After our weekend at the Rollo Bay Fiddle Festival, we took another “downtime” day at our cottage. I promised myself that I would open up my watercolors and do a bit of painting. Art helps me stop and really look at light and shadow, at color and movement. I lugged my chair out to what we called “The Point” and began.
Whenever I paint or draw, my inner critic is at the ready. I told myself, this is for me, no one else. I swirled my paintbrush in a teacup of water. Dabbed into a blue and then a bit of red. Not quite right? Dilute the color a bit. Absorb the previous attempt with a paper towel. See? No big deal. This is for me.

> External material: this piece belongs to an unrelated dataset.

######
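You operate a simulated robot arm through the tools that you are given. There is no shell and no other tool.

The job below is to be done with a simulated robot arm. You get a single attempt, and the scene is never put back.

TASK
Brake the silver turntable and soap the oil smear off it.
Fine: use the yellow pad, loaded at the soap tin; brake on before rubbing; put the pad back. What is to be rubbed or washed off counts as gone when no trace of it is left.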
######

Painting is more meditative than taking a photo. I really look at the shape of the shadows, and how the sunlight plays on the grasses. I notice the variation of color among the wildflowers. I watch the sea breeze lift the spruce boughs.
Journaling is another way to pause and capture, especially emotion. Here is an excerpt from Lucy Maud Montgomery’s journal, written when she was 17 years old. In this entry, she shares her emotional response to the natural world.
A glorious day this-mild and sunny; moreover it has been one of those rare ones when everything goes exactly right and life seems bright and serene. This morning I took a walk through the woods down to the spring-the loveliest spot. Oh, it was all so beautiful! The calm fresh loveliness of the woods seemed to enter into my very spirit with voiceless harmony-the harmony of clear blue skies, mossy trees and gleaming snow. All the little fears and chafings shrank into nothing and vanished. Standing there beneath that endless blue dome, deep with the breathing of universal space, I felt as if the worlds had a claim on my love-as if there were nothing of good I could not assimilate-no noble thought I could not re-echo. I put my arm around a lichened old spruce and laid my cheek against its rough side-it seemed like an old friend.
Lucy Maud Montgomery, The Complete Journals of L.M. Montgomery, The PEI Years, 1889-1900, entry dated March 16, 1892.
Lucy Maud Montgomery is speaking to my heart. My home is on a wooded hillside in Massachusetts. After spending hours with my face in a computer screen, I am grateful for the chance to rest my eyes on acres of green. Our time on the Island gave us an opportunity to gaze at the endless blue dome of the sky (not as visible in the woods) and vastness of the deep blue sea.
My little painting of the Cape Bear Lighthouse.